___ RECORDED INFORMATION

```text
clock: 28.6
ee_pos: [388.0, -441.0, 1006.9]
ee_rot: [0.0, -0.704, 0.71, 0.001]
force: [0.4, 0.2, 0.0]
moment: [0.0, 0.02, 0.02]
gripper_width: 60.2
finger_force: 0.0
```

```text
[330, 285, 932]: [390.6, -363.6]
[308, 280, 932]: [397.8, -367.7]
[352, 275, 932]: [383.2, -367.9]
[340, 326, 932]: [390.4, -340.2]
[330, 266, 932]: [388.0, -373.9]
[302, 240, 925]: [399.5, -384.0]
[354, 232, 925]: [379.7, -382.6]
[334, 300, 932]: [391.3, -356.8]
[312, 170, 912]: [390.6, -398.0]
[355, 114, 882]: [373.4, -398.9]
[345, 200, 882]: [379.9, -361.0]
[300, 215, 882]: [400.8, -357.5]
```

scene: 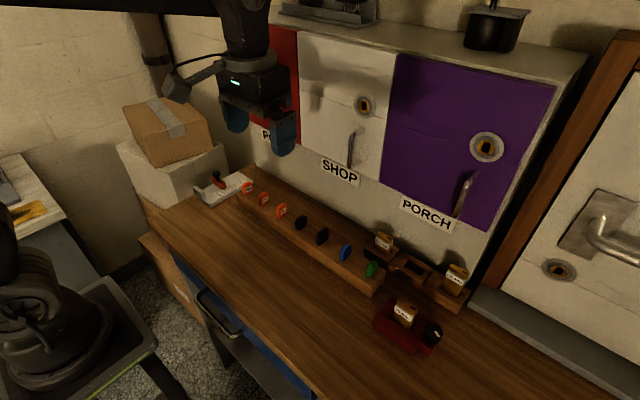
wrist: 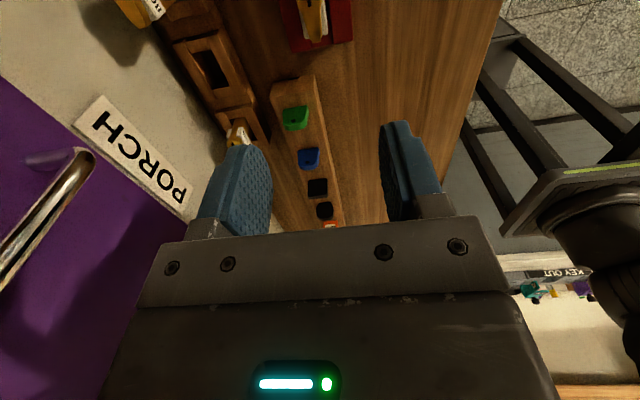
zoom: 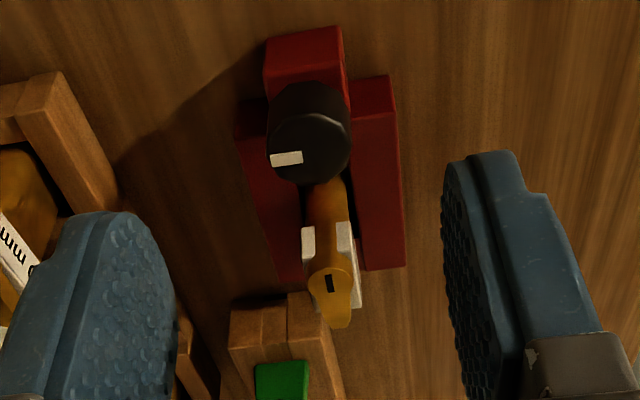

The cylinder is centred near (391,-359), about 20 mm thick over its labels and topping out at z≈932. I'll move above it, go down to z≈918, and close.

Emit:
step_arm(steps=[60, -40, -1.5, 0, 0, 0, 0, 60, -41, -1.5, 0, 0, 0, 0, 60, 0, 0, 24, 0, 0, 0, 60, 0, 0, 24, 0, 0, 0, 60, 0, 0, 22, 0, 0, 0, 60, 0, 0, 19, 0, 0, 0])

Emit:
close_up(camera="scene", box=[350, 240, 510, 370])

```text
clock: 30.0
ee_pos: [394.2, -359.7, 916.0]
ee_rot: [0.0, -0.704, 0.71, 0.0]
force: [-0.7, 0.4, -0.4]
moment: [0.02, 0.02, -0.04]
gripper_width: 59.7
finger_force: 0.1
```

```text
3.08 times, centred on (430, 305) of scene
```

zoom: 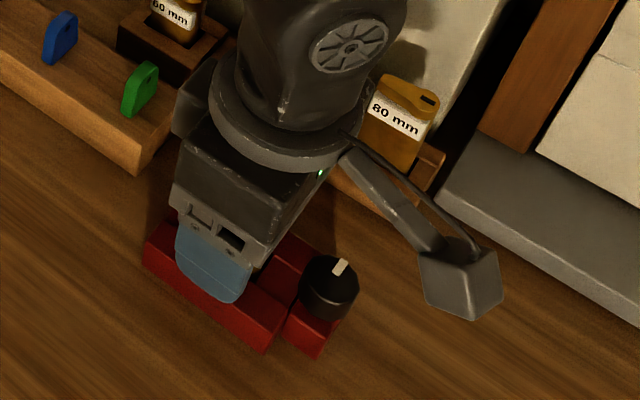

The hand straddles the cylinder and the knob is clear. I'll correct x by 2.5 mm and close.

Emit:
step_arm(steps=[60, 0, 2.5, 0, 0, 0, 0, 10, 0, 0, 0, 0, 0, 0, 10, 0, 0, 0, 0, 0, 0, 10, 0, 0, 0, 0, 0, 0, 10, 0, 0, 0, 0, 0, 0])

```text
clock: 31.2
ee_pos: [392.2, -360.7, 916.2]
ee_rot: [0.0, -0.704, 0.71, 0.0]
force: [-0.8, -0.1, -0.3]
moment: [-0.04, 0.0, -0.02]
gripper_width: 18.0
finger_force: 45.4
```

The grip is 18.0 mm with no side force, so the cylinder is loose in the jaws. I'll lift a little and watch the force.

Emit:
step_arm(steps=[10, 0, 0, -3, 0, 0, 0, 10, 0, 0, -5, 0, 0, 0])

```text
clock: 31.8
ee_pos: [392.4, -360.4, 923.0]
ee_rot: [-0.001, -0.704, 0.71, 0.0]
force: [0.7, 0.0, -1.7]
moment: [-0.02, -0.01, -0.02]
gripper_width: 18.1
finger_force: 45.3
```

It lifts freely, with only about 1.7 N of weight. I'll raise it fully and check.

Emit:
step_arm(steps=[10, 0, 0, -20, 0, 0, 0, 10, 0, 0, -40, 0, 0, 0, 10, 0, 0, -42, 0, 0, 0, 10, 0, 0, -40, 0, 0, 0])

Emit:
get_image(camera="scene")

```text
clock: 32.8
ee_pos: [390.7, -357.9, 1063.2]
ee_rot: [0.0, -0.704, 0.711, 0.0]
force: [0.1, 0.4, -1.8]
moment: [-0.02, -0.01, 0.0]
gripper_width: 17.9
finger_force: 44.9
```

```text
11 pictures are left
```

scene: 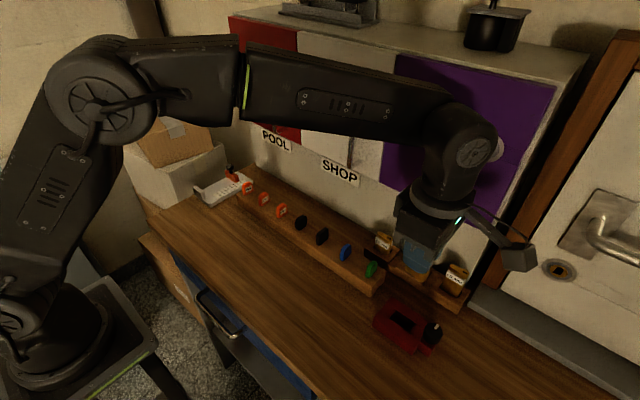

______

TASK INSTRUCTIONS
The data should be printed again unchanged; leave its pictures out.

TASK RESPONSE
```text
clock: 28.6
ee_pos: [388.0, -441.0, 1006.9]
ee_rot: [0.0, -0.704, 0.71, 0.001]
force: [0.4, 0.2, 0.0]
moment: [0.0, 0.02, 0.02]
gripper_width: 60.2
finger_force: 0.0
```

```text
[330, 285, 932]: [390.6, -363.6]
[308, 280, 932]: [397.8, -367.7]
[352, 275, 932]: [383.2, -367.9]
[340, 326, 932]: [390.4, -340.2]
[330, 266, 932]: [388.0, -373.9]
[302, 240, 925]: [399.5, -384.0]
[354, 232, 925]: [379.7, -382.6]
[334, 300, 932]: [391.3, -356.8]
[312, 170, 912]: [390.6, -398.0]
[355, 114, 882]: [373.4, -398.9]
[345, 200, 882]: [379.9, -361.0]
[300, 215, 882]: [400.8, -357.5]
```

scene: 
wrist: 
zoom: 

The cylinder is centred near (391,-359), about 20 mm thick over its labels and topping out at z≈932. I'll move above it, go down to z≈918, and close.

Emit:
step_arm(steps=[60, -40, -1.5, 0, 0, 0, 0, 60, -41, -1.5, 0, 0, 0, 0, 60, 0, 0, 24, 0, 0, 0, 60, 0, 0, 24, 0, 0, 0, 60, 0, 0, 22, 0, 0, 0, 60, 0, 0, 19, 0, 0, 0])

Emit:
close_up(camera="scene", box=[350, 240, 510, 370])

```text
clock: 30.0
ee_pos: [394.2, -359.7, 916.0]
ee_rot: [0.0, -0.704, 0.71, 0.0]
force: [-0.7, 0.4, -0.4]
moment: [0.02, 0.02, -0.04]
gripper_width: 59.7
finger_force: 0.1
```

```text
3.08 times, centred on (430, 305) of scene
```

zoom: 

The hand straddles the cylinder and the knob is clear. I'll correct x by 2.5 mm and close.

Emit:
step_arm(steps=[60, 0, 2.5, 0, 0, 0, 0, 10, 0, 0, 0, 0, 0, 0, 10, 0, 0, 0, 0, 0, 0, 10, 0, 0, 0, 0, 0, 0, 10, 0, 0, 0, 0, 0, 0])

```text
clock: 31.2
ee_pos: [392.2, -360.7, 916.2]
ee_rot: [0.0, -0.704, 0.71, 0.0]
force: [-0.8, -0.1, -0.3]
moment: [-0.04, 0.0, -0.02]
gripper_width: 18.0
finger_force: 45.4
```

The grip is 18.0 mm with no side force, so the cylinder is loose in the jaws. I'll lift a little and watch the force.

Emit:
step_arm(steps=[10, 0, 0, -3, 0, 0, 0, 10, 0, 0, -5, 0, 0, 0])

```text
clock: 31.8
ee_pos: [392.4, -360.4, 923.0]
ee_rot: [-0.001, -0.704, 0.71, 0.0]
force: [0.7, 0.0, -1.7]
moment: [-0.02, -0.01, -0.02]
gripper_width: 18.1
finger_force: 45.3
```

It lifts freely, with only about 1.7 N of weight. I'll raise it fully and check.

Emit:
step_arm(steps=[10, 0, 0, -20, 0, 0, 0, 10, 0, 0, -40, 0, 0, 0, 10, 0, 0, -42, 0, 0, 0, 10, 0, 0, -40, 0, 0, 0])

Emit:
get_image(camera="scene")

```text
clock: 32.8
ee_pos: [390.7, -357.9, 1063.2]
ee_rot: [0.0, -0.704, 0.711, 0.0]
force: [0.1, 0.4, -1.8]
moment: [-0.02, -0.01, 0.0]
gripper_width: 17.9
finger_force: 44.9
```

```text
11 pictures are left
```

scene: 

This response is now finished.